Piras attributes the challenges to today’s designers and graduates to increases in the speed of creating, producing fashion and dissemination of imagery. “Fashion designing … It’s one quick shot and you have to repeat that intense creative process from start to finish several times in a year. For a young designer it can be overwhelming. We are part of a culture that needs you to successfully perform from the word ‘go’. You are constantly expected to come up with the next big thing, but the truth is that it takes time. A brand like Céline starts to look comfortably familiar, but it’s not because Céline produces comfortable work – it’s actually contemporary, at the edge and always very relevant but we get used to things at such a fast pace that everything quickly tumbles into fulfilment. It’s somewhat out of control.”
“THE YELLING WAS NEVER YELLING FOR THE SAKE OF YELLING. THE RUDENESS WAS ACTUALLY VERY INFORMED RUDENESS – IT WAS EDUCATED RUDENESS.”
Industry issues aside, his response to questions about the future of the MA Fashion course is just as an educator’s should be. “People ask me about it and they think I’m going to give some kind of agenda of what I’m going to do, like someone in a political party giving you a broadcast. It’s very early days. If I were to answer you now, I think it would be very unfair for the students.”

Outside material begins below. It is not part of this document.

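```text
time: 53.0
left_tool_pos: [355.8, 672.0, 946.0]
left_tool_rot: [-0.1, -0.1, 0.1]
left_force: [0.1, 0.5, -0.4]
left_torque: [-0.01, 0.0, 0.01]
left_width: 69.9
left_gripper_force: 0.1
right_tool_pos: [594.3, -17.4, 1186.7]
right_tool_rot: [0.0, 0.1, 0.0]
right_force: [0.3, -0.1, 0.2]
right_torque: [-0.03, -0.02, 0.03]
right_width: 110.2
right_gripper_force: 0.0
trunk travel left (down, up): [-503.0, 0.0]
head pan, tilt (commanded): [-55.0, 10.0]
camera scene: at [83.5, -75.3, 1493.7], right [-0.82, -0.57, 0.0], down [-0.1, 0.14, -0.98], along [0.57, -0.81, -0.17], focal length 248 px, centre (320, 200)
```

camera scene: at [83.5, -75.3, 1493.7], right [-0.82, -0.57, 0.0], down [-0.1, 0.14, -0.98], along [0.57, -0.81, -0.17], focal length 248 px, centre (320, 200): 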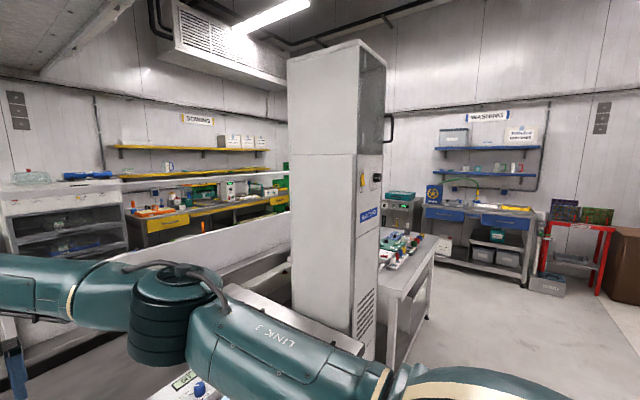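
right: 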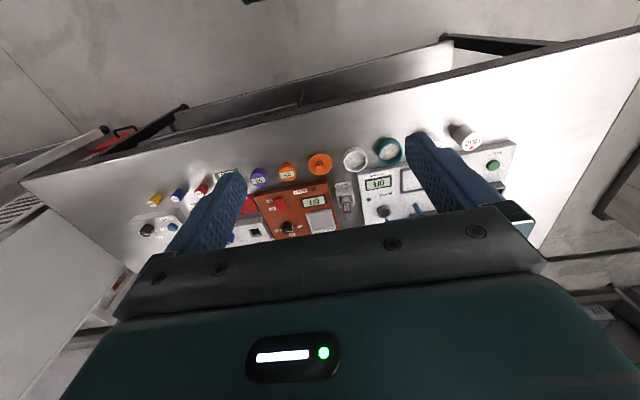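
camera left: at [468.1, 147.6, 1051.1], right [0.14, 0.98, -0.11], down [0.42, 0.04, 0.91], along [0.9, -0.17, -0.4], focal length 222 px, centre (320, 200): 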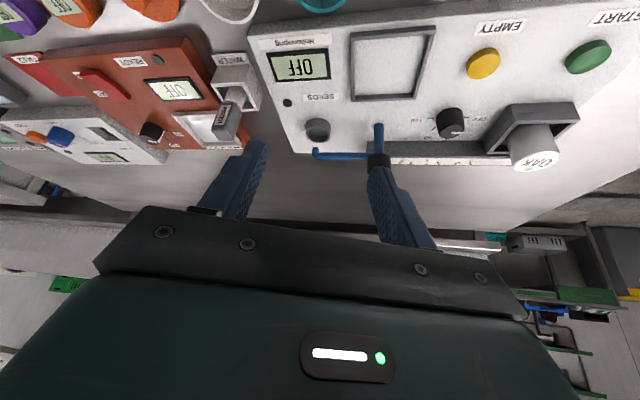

He does, however, trust that London’s star will continue to shine. “I think the energy of 80s London is going to come back – back to a fashion that is a bit more genuine and creative; political; raw; less controlled and less perfect. Fashion should go back to that as well as claiming back the notions of craft and technique. I have people on the course like that and I hope these people will shine. London is a young city; you don’t grow old in London.”